We have to talk about the long sleeves, because I believe, this outfit and the Lebowski sweater (or “jumper”) are two of the most iconic knitwear ever in a Coen film. Where did this come from? It makes you so rigid and yet drapes so expressively. It’s amazing.

[Laughs.] If it becomes as iconic as the Dude’s, that would be really amazing! Mine would be difficult to bowl in, wouldn’t it? It all came from the costume designer, Mary Zophres. I believe that some of the discussion was about the ambiguity of Ross. Is he or isn’t he tied to the witches? The witches are really tied to birds, so there’s a kind of wing-like element to it. Also, while I don’t mean that he’s non-binary, he seems to be able to move in, to be reductive in my language, female and male aspects. He mirrors people that he’s with a lot–some of that costume is based on Lady Macbeth’s costume. Also, it has a kind of monastic quality to it, so there’s the idea that he might be communing with a higher thing, a confidant or consigliere in that costume. Then there’s a Rasputin-y element to it, where it’s snake-like in how it affected my performance. It’s very, very tight, and there’s a very small amount of movement for my legs in terms of stepping. It made me glide in a way that was very interesting, but then when I had to do something more physical, I had to hitch it up, which gave it another interesting aspect. In terms of the wings, it made me want to stand in certain ways. I got the sense that the pictorial impression shouldn’t be ignored in my performance, if you know what I mean. Joel and I talked a lot about trying to throw the audience off the scent of who Ross was and what he wanted and what his gender was and what his allegiances were. So I tried to change my physicality quite a lot through the film so that you didn’t quite know where he fit in whilst also being quite still and watchful. Basically, it was a huge gift and I’m very thankful to Mary for essentially doing most of the acting work by giving me such a great costume.

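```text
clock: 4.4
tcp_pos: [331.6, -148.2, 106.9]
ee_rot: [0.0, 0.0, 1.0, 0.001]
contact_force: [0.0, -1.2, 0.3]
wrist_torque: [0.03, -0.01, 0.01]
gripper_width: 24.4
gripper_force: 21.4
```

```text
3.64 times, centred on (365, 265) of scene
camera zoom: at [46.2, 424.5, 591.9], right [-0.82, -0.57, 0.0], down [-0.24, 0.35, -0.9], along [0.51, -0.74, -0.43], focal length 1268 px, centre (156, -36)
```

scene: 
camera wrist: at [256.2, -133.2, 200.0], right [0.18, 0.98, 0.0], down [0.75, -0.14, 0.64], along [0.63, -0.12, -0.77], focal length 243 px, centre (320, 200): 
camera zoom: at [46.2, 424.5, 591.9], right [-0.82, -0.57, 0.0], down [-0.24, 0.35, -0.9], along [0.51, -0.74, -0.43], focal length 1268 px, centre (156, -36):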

Denzel Washington in The Tragedy of Macbeth | AppleTV+

Let’s talk about working with this incredible ensemble, anchored by Washington and McDormand.

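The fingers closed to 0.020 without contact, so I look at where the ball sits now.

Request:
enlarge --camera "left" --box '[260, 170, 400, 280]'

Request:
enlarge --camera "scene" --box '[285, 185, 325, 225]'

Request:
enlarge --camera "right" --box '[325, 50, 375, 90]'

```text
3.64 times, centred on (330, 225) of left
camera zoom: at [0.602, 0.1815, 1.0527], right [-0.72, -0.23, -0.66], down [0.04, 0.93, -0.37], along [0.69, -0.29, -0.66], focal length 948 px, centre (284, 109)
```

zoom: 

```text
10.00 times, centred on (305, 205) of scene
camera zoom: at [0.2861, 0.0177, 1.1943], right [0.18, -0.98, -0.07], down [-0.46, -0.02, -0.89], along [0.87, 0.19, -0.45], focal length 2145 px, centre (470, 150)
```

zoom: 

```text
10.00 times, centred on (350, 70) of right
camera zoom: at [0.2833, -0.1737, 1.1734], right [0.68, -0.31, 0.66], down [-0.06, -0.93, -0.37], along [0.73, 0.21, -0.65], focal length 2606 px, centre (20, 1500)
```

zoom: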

We were incredibly lucky to have three weeks of rehearsals together, which is very unusual on a film. Approaching language like this, it’s absolutely essential. But also, it meant that we got on the same page about the world that we were creating. There were some rehearsals where I and all of the British people were doing an American accent, and other rehearsals where the Americans were coming towards R.P., or received pronunciation as we would call it. Joel decided in the end that using our own voices, creating a non-naturalistic sort of world, was interesting. It meant we got to watch and be part of each other’s performances. Getting to see Denzel and Fran grappling with that stuff was absolutely fascinating. We all shared ideas about what the scenes were about or what lines were about and how to use the language. It was a massive gift to watch them on set. Their relaxation is something I’ve learned from the way that they comport themselves and carry themselves with the crew and everything.

You have you done Macbeth before, correct?

I’ve directed Macbeth before. I’ve done bits and bobs in it, but I haven’t played Macbeth himself yet. I’d very much like to, to any employers out there, but I’ve got some years left, I think.

I may be pushing too hard at this musicality again, because there’s such specific ways of actually doing this, that every single person who takes it finds new meaning in these words. You’ve directed Macbeth, and you have done these performances where you’re hearing these words that you’ve heard dozens of times, in a new way. And you have that moment as a performer where you’re thinking ‘these are 400-year-old words’ and yet suddenly they’re new for you as they’re coming back from a Frances, or a Denzel, or any other member of the cast.

I’d say that is one of the unique joys of doing Shakespeare: you hear it in a new way from other people. But you also get it out of your being in a new way every time. Somehow, the words are so dense and detailed, specific and complicated, and yet, endlessly open to interpretation and ambiguous that, more than any other script I’ve ever worked on, every single time you say it, it’s different. I’ve done 200 performances of certain Shakespeare plays, or near enough anyway, and if you’re available to it, it constantly surprises you, knocks you around, hits you emotionally in new ways. That is why I’m sort of addicted to it, and why actors and audiences are addicted to it. You can see a mirror to your own humanity because you hear it freshly each time. You can also see the humanity in the people performing it because it is not rigid. It deserves to be continually explored and mined and excavated and experienced afresh every time, including in this film. Each of our takes would be very different, even if not wildly. You’re treading through it in a new way every time and it’s an amazing, exhilarating feeling.

Again, I don’t have a better metaphor, it’s musicality. You think that there’s a rigidness of classical music in a way there’s not with jazz. But in some ways, the notes are the same, the words are the same, but it’s all of the shades and it’s the tones, the different moments where you’re emphasizing different things.

If you hear something like the “Rach Five”, the notes are the same, but the reason you want to listen to it again and again is the interpretation of the performer and his or her connection to this structure and foundation that is presented to you either in the words or in the music. You want it to pass through someone who is particularly capable of experiencing it, I would say. Someone who has the tools with which to be able to filter it in a way that not everyone can.

What’s your favourite Coen brothers film?

Oh, it changes. It’s like Shakespeare–every time I’m reading a Shakespeare play or watching it, that’s my favourite one. I’d say it’s the same with the Coen brothers. I’ve watched a bunch of them in preparation for this. I was really surprised by how much I’d forgotten how I loved A Serious Man and The Man Who Wasn’t There. I mean, they’re fantastic, but Lebowski, Fargo, No Country for Old Men, and Raising Arizona.  It’s incredibly difficult, I can’t possibly say…

…Ok, it’s Raising Arizona [laughs].


Joel Coen’s The Tragedy of Macbeth is currently in select theatres and debuts on Apple TV+ on Jan. 14.